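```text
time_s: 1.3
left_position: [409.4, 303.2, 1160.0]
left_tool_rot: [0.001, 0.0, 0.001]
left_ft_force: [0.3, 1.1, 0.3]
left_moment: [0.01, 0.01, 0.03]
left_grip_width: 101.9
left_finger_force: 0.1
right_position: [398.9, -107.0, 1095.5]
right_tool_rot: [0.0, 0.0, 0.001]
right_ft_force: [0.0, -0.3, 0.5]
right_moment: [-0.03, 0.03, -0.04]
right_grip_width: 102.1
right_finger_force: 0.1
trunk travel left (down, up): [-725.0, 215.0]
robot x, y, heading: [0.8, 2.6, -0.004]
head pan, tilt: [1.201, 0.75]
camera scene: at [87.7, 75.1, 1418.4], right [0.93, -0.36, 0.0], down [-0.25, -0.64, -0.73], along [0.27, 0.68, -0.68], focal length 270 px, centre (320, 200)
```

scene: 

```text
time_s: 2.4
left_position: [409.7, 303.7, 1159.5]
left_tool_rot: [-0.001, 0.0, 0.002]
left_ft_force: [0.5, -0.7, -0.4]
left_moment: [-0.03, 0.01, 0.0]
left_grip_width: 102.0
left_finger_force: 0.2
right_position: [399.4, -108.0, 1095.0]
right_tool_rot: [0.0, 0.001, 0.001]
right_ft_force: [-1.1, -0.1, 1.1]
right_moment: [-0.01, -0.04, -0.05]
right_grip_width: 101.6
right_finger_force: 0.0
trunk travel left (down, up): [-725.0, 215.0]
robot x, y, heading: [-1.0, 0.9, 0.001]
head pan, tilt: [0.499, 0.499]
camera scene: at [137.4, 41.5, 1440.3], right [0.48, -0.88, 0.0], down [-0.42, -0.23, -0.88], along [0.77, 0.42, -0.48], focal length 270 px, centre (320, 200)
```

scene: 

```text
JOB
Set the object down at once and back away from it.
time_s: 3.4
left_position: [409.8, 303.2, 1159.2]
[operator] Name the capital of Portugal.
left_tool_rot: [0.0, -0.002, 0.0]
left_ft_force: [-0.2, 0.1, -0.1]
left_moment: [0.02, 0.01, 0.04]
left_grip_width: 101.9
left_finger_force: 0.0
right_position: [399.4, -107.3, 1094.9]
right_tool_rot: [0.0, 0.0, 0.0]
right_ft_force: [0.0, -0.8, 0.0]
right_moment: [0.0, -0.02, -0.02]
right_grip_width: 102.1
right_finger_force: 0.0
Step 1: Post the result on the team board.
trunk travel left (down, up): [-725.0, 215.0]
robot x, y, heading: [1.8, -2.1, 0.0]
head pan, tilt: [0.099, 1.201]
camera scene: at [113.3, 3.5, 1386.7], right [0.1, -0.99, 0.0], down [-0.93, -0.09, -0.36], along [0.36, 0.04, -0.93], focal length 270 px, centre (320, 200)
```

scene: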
------
## Task to carry out
Write out the material from the first line to the last, exactly.

## Final result
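```text
time_s: 1.3
left_position: [409.4, 303.2, 1160.0]
left_tool_rot: [0.001, 0.0, 0.001]
left_ft_force: [0.3, 1.1, 0.3]
left_moment: [0.01, 0.01, 0.03]
left_grip_width: 101.9
left_finger_force: 0.1
right_position: [398.9, -107.0, 1095.5]
right_tool_rot: [0.0, 0.0, 0.001]
right_ft_force: [0.0, -0.3, 0.5]
right_moment: [-0.03, 0.03, -0.04]
right_grip_width: 102.1
right_finger_force: 0.1
trunk travel left (down, up): [-725.0, 215.0]
robot x, y, heading: [0.8, 2.6, -0.004]
head pan, tilt: [1.201, 0.75]
camera scene: at [87.7, 75.1, 1418.4], right [0.93, -0.36, 0.0], down [-0.25, -0.64, -0.73], along [0.27, 0.68, -0.68], focal length 270 px, centre (320, 200)
```

scene: 

```text
time_s: 2.4
left_position: [409.7, 303.7, 1159.5]
left_tool_rot: [-0.001, 0.0, 0.002]
left_ft_force: [0.5, -0.7, -0.4]
left_moment: [-0.03, 0.01, 0.0]
left_grip_width: 102.0
left_finger_force: 0.2
right_position: [399.4, -108.0, 1095.0]
right_tool_rot: [0.0, 0.001, 0.001]
right_ft_force: [-1.1, -0.1, 1.1]
right_moment: [-0.01, -0.04, -0.05]
right_grip_width: 101.6
right_finger_force: 0.0
trunk travel left (down, up): [-725.0, 215.0]
robot x, y, heading: [-1.0, 0.9, 0.001]
head pan, tilt: [0.499, 0.499]
camera scene: at [137.4, 41.5, 1440.3], right [0.48, -0.88, 0.0], down [-0.42, -0.23, -0.88], along [0.77, 0.42, -0.48], focal length 270 px, centre (320, 200)
```

scene: 

```text
JOB
Set the object down at once and back away from it.
time_s: 3.4
left_position: [409.8, 303.2, 1159.2]
[operator] Name the capital of Portugal.
left_tool_rot: [0.0, -0.002, 0.0]
left_ft_force: [-0.2, 0.1, -0.1]
left_moment: [0.02, 0.01, 0.04]
left_grip_width: 101.9
left_finger_force: 0.0
right_position: [399.4, -107.3, 1094.9]
right_tool_rot: [0.0, 0.0, 0.0]
right_ft_force: [0.0, -0.8, 0.0]
right_moment: [0.0, -0.02, -0.02]
right_grip_width: 102.1
right_finger_force: 0.0
Step 1: Post the result on the team board.
trunk travel left (down, up): [-725.0, 215.0]
robot x, y, heading: [1.8, -2.1, 0.0]
head pan, tilt: [0.099, 1.201]
camera scene: at [113.3, 3.5, 1386.7], right [0.1, -0.99, 0.0], down [-0.93, -0.09, -0.36], along [0.36, 0.04, -0.93], focal length 270 px, centre (320, 200)
```

scene: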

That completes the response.